Que no se malinterprete, no estoy diciendo que una “mala”
televisión sea la culpable de la degradación de la calidad social. El debate de
fondo es sobre qué tipo de medios queremos. ¿Queremos medios comprometidos que
apunten a mejorar la formación del ciudadano dotándolo de herramientas para
mejorar su situación particular y la social en general? ¿O queremos medios que
nos entretengan y nos abstraigan de la deprimente rutina del día a día aunque
sea a costa del progresivo deterioro de nuestras capacidades de transformación
de la sociedad?
Llegados a éste punto, me parece prudente aclarar que cuando
hablo de “medios que formen ciudadanos” no estoy adhiriendo a la conocida
teoría de la Aguja
Hipodérmica[1], más que rebatida a ésta
altura de la historia. No pienso que los medios tengan el poder de formar
ciudadanos a gusto y piacere, más sí
creo que pueden influir de forma indirecta de acuerdo al contenido que
transmitan. Subyace el histórico debate del “huevo o la gallina”. ¿Son los
medios los que empujan a la sociedad a consumir productos cada vez más
superficiales o es la sociedad la que demanda éste tipo de contenidos y los
medios sólo responden a éste estímulo?
Creo que no hay una respuesta correcta a ésta pregunta. Se
trata de un círculo dialéctico donde ambas partes se retroalimentan de la otra. El problema que esto conlleva es que en lugar de solucionarse el panorama se
agudiza día a día.
Admitiendo que la problemática se encuentra de ambos lados,
urge la necesidad de al menos dar un esbozo de respuesta o solución.

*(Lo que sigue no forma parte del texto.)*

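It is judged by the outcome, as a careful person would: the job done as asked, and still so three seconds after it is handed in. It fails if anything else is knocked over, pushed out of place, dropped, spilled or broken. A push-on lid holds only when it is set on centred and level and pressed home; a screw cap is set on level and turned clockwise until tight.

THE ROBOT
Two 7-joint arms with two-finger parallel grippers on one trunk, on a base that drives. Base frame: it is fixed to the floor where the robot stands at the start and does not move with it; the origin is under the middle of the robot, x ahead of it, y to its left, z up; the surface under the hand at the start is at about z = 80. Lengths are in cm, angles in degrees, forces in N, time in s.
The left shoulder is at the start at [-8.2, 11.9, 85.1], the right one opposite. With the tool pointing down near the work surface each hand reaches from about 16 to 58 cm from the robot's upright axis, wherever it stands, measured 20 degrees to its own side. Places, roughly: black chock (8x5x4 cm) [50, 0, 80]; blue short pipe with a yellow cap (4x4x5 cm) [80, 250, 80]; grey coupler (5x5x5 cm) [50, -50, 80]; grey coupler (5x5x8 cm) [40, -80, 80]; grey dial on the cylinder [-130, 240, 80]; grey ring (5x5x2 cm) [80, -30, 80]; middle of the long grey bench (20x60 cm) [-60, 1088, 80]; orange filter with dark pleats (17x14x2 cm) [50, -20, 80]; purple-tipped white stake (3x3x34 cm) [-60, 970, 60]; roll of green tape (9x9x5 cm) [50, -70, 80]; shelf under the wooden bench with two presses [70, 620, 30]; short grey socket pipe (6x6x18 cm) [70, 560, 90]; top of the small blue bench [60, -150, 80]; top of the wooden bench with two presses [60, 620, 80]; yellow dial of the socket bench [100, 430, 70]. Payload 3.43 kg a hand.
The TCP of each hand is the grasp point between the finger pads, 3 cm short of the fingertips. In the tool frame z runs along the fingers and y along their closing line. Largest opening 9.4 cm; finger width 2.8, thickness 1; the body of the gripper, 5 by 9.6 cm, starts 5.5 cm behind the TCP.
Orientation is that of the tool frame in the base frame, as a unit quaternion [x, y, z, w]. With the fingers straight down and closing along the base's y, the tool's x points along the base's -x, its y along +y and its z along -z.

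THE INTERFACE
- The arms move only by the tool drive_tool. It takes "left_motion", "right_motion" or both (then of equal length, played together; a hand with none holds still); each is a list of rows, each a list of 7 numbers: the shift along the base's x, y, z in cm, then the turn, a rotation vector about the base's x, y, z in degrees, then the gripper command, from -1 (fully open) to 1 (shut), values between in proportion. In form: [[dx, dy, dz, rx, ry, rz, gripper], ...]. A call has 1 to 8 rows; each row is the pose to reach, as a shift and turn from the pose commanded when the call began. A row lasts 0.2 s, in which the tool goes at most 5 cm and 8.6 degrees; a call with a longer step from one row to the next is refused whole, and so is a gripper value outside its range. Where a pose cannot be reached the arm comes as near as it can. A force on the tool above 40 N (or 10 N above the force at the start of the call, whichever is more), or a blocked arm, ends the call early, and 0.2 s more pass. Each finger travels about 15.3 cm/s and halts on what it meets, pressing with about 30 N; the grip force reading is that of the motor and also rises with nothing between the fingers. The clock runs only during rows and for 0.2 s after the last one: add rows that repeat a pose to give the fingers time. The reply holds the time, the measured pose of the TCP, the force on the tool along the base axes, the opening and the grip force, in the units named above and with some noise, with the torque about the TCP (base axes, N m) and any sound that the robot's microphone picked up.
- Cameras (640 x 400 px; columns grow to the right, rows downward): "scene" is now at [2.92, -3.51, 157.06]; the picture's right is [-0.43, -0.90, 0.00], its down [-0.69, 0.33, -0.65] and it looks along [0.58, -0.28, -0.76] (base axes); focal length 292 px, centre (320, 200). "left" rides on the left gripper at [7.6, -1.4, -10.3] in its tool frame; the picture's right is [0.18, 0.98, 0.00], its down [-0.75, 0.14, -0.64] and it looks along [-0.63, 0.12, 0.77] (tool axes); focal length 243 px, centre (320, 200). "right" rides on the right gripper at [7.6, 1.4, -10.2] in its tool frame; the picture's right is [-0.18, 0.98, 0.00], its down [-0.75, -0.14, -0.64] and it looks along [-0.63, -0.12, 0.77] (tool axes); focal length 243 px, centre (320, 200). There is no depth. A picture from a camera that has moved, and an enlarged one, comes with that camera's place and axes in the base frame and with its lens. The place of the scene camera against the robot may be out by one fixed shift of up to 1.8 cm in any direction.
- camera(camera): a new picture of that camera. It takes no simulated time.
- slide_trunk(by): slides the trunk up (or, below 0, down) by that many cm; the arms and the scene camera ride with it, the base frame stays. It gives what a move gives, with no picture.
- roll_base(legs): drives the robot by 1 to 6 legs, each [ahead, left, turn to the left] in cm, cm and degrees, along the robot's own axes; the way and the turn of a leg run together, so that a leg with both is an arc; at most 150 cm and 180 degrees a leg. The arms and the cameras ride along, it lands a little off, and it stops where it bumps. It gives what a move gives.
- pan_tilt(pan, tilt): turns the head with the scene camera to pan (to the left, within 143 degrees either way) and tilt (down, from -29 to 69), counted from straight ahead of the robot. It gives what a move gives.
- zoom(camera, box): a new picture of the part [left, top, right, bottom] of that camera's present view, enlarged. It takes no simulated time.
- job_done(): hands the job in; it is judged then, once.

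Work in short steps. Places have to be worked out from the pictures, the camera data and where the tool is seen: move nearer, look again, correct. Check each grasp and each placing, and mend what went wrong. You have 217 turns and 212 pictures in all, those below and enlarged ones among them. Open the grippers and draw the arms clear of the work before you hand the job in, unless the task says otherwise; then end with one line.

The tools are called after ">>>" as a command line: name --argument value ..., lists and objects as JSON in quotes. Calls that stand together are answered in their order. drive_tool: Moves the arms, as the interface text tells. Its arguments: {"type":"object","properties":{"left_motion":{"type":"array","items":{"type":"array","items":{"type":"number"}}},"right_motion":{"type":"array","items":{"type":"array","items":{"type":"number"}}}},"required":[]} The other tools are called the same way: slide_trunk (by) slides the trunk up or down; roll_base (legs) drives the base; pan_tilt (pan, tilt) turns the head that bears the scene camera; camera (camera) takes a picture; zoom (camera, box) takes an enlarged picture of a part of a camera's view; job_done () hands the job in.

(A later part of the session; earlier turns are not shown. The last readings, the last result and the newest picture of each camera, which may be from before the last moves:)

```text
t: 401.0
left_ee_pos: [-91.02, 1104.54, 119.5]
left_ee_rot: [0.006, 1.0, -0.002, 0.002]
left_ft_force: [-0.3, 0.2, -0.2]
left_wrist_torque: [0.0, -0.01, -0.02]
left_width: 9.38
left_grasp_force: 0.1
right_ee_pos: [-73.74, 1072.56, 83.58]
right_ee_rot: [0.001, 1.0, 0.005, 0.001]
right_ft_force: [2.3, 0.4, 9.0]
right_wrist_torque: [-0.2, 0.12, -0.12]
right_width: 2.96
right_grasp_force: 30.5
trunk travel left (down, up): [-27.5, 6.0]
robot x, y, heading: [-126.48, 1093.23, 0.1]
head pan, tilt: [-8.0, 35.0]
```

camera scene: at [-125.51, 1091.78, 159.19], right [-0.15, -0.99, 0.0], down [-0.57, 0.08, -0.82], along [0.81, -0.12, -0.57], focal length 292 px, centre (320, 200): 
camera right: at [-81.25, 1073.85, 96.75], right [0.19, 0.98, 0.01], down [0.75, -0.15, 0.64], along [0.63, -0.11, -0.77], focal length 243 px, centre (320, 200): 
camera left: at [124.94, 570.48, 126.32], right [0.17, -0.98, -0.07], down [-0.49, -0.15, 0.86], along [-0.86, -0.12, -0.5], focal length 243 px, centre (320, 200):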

En ésta instancia me parece clave la diferenciación entre
“productores” y “consumidores” de contenidos. Desde el momento en que hay un
polo que produce activamente el mensaje y un polo que lo recibe (no
pasivamente, pero con menos herramientas para alterarlo) creo que está en manos
de los primeros comenzar el cambio.
Por una cuestión puramente instrumental no es el ciudadano
quien puede forzar el cambio en los contenidos de los medios. Resulta mucho más
factible que sean éstos quienes comiencen a transitar un camino distinto, que
busquen formas de interesar al público sin caer en la trivialidad y el mensaje
facilista o la espectacularidad como motivaciones para atraer audiencia.
En ese sentido me parece importante pararse críticamente
ante el panorama actual, decidir qué
tipos de medios queremos y definir las acciones necesarias para llevarlos por
el camino elegido.
Creo, y esto es sólo mi opinión, que los medios deberían
estar al servicio de la construcción de un buen ciudadano. Los medios de
comunicación -como filtros de contenidos- cumplen un rol tan importante en
nuestra sociedad hiper saturada de información como otrora los partidos
políticos o las organizaciones gremiales, instituciones históricamente
encargadas de “formar” identidad ciudadana, pero hoy deslegitimadas. Ante ésta
situación, son los medios de comunicación quienes tienen la llave para comenzar
el cambio de mentalidad.
No es un camino fácil, tampoco corto, pero si no comenzamos
el cambio por el hecho de que no lo veremos en el corto plazo entonces podemos
despedirnos de cualquier proceso de construcción y superación nacional pues, oh
casualidad, éste también es un largo proyecto.